La inversión de valores ha sido de tal calibre en el mundo actual que la Iglesia tiene que llamar a la revolución
diariodecadiz.es
La inversión de valores ha sido de tal calibre en el mundo actual que la Iglesia tiene que llamar a la revolución
Lo que más discretamente me susurra mis años es el calendario, tan mesurado siempre, casi tímido. Las fotos, en cambio, cantan lo suyo, y ya uno me ha dicho que me va tocando jubilar la que encabeza esta columna, que parezco mi hermano pequeño. He pasado por eso antes: las fotos, a los tres años, caducan. Luego están los achaques, que chillan o chirrían cada vez más. Y también, sobre todo, las manías, artritis mentales. Entre ellas, la alergia que me produce la palabra ‘revolución’.
De la revolución no me gustan ni sus avatares históricos ni el concepto técnico-político abstracto. Me solaza que, en astronomía y en mecánica, la revolución sea propiamente la vuelta completa que da un astro o un objeto alrededor de un eje hasta volver a su exacto punto de inicio, o sea, todo lo contrario de un progreso. Una manera bastante lampedusiana e histórica de describir las revoluciones políticas.
Pero viene Su Santidad, el Sumo Pontífice, el Santo Padre, y propone, a los jóvenes de la JMJ de Río de Janeiro en primera instancia, y a todos nosotros, la revolución: "la revolución de la fe". Ya Benedicto XVI había hablado de "la revolución del amor". Como suele, la Iglesia me invita a hacer una pelota con mis prejuicios y a darles una buena patada. Pero mientras voy redondeando la bola, me permito unas reflexiones.
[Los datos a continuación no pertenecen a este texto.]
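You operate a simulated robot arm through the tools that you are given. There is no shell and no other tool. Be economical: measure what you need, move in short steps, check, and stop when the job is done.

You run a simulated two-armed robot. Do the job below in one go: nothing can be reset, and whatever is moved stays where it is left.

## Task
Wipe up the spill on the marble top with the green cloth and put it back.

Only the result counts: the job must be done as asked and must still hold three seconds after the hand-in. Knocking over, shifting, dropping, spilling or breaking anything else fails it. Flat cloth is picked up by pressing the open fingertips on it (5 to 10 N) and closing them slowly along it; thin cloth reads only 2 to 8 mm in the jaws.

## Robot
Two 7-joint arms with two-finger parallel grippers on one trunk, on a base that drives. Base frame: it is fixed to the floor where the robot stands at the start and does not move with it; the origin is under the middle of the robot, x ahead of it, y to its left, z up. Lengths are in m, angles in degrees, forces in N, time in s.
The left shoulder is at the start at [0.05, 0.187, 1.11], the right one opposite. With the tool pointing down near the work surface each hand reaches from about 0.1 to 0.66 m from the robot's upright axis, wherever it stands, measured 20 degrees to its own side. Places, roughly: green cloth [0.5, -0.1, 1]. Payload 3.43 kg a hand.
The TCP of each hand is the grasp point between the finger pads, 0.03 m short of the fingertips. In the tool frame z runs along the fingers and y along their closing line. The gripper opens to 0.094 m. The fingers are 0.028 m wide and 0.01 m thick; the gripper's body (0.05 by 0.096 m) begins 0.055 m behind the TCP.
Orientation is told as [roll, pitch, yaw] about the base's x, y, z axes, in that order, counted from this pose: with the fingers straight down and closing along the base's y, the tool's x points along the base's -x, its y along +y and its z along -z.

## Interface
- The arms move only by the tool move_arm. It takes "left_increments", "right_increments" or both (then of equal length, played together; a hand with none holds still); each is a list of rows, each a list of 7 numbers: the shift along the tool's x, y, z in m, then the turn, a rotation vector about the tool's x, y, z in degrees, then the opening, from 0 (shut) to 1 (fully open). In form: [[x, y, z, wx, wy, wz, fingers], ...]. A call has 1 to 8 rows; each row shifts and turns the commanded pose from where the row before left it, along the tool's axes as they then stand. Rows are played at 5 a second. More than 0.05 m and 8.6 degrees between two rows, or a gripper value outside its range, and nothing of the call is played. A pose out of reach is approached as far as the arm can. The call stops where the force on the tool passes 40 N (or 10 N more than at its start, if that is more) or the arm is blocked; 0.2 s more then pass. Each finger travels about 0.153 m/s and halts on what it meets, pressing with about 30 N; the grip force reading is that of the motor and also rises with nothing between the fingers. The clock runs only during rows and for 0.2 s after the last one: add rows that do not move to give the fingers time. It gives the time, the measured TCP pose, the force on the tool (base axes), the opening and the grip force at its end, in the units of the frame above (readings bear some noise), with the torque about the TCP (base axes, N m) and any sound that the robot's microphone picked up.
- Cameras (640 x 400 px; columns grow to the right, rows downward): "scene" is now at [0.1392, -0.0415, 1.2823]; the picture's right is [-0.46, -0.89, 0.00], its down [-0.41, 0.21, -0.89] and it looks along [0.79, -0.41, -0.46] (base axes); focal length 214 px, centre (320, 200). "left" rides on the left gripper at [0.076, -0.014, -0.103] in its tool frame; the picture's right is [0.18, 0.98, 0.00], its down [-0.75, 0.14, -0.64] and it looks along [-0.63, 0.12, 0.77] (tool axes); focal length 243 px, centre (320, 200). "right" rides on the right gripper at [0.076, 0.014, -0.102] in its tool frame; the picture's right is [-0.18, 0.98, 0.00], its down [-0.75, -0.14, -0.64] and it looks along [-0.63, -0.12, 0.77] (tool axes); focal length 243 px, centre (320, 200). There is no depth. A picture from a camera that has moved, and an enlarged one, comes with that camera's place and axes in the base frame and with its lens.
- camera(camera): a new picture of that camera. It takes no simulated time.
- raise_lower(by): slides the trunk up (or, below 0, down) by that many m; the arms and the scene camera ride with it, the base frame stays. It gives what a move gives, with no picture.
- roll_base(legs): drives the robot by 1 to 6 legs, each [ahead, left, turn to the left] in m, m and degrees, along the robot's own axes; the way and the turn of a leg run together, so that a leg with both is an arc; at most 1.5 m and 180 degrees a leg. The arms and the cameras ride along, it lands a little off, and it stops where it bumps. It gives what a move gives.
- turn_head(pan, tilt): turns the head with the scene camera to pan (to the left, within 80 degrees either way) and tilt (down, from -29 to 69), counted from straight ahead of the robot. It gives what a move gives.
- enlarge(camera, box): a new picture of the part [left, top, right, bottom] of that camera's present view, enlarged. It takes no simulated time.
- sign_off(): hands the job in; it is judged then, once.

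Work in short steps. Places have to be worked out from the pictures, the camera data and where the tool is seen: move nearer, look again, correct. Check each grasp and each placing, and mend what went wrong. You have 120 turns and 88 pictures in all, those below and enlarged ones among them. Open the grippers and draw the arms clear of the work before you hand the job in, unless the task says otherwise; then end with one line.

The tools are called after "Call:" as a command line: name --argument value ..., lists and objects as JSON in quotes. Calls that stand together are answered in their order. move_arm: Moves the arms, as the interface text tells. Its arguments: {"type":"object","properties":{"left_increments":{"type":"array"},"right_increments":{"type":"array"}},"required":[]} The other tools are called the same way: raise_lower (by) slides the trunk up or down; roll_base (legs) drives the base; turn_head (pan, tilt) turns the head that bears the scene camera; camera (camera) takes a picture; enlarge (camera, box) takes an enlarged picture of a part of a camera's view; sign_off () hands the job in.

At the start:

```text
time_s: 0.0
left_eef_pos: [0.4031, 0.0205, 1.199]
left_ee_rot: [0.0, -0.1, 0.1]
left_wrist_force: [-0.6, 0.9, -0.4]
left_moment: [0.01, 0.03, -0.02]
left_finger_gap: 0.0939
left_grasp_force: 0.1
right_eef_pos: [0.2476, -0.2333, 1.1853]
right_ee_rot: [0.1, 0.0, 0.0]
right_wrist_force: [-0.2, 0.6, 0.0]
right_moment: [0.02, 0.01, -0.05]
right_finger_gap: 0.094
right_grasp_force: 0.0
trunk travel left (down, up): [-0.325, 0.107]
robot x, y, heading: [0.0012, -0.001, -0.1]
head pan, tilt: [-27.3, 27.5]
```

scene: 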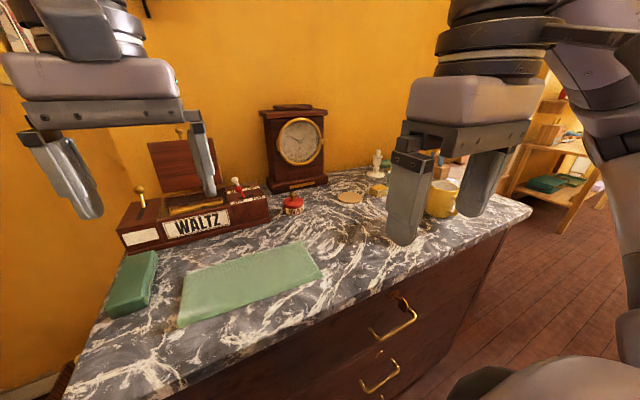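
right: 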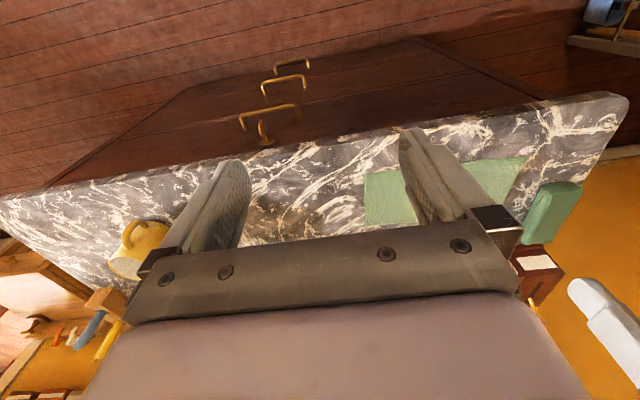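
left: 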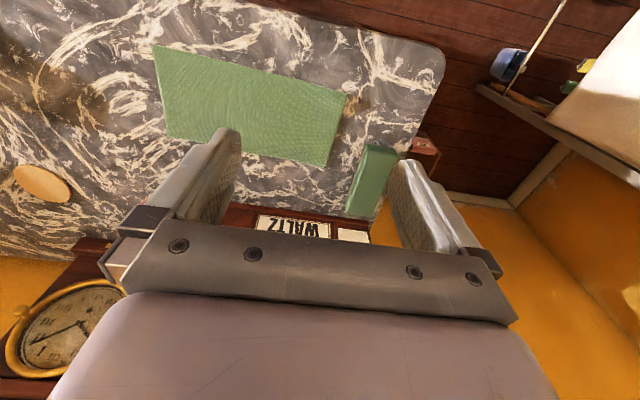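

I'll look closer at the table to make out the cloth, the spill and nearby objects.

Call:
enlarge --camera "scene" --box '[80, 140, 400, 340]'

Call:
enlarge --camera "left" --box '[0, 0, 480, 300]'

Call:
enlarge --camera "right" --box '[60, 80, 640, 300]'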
La palabra revolución se ha ido cargando de connotaciones positivas, como se ve en su constante uso en el marketing y el periodismo. La Iglesia demuestra su agilidad juvenil inculturizando su mensaje eterno en uno de los envoltorios más sugestivos de estos tiempos. Bien. Mucho más interesante aún es ver que, sin querer ponerse dramática, esa expresión viene a reconocer que la inversión de valores ha sido de tal calibre en el mundo actual que la Iglesia tiene que llamar a la revolución. Se siente la necesidad de un cambio brusco y profundo en la economía, en la política y en la sociedad, que solo puede venir del espíritu. Antoine Compagnon ya explicó en su ensayo Los antimodernos que los verdaderos revolucionarios, tras los triunfos sucesivos de las revoluciones, son los contrarrevolucionarios, que conservan intactas la osadía provocativa de su pensamiento y la voluntad de nadar a contracorriente.
Meto, pues, en la pelota de mis prejuicios mis tics de madurito, y le doy una estupenda patada al más puro estilo brasileño. Si toca revolucionario, revolucionario.